AGRICULTURAL and Rural Development Authority (Arda) board chairman, Basil Nyabadza, has described former President Robert Mugabe’s fast-track land reform programme as a “great mistake” which drove away the country’s hardworking white commercial farmers and crippled the agricultural sector.
Nyabadza told NewsDay last week that President Emmerson Mnangagwa’s government had introduced policies to lure back the farmers, most of them in Australia, South Africa, Zambia and Mozambique.
“Those must be persuaded back and work with the new government to bring meaningful economic recovery.
“We have a lot of capital resources dotted around the world, including Australia, and we are saying all of them must come back and start the agricultural business on a fresh page,” Nyabadza said, denouncing the fast-track land.
“Clearly, the formulas deployed then left a lot of bad feeling. And more importantly, the intellectual property left our borders,” said Nyabadza.
“As stakeholders, we now need a broad-based approach and our message to exiled farmers is clear: Come home.” He added that he recently teamed up with Manicaland Provincial Affairs minister Monica Mutsvangwa and toured Mozambique’s thriving Vanduzi horticultural farm, run by former Kondozi Farm owner, Piet de Klerk.
Nyabadza said Vanduzi had transformed into a major horticultural producer whose products have found their way into many regional and international markets, including Zimbabwe, since its takeover by de Klerk.

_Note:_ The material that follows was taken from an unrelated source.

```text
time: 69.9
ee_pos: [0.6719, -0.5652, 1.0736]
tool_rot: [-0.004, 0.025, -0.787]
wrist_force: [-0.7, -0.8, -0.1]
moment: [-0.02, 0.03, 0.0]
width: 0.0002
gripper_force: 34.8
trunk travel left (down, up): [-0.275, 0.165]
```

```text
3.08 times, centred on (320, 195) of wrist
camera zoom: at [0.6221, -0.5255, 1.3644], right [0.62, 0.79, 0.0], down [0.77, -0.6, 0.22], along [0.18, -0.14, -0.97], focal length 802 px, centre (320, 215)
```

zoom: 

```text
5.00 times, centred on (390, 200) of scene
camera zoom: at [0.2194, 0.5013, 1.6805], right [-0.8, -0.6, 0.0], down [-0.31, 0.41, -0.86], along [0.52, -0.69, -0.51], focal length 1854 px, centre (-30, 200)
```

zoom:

Kondozi Farm, which used to be the bedrock of Zimbabwe’s horticulture programmes, has now been stripped of its assets and reduced into a pale shadow of its former self following its takeover by Zanu PF chefs in April 2004.
In 2013 former South African president Thabo Mbeki also took a swipe at Mugabe’s chaotic land reform programme, saying the Zanu PF leader had “set a bad example which we don’t want any country in Africa to follow”.
“The way the land reform was done offended other players in the world. I told them (Mugabe and Zanu PF), they could not listen; they did what they wanted with their own country. They set a bad example which we don’t want any country in Africa to follow. So they must pay a price.” Mbeki said.
Mnangagwa’s administration, which came into power in November last year, has now started reversing some of Mugabe’s ruinous policies. The new government recently started issuing 99-year land leases to both white and indigenous commercial farmers in an effort to kick-start the sector and resuscitate the country’s regional breadbasket status.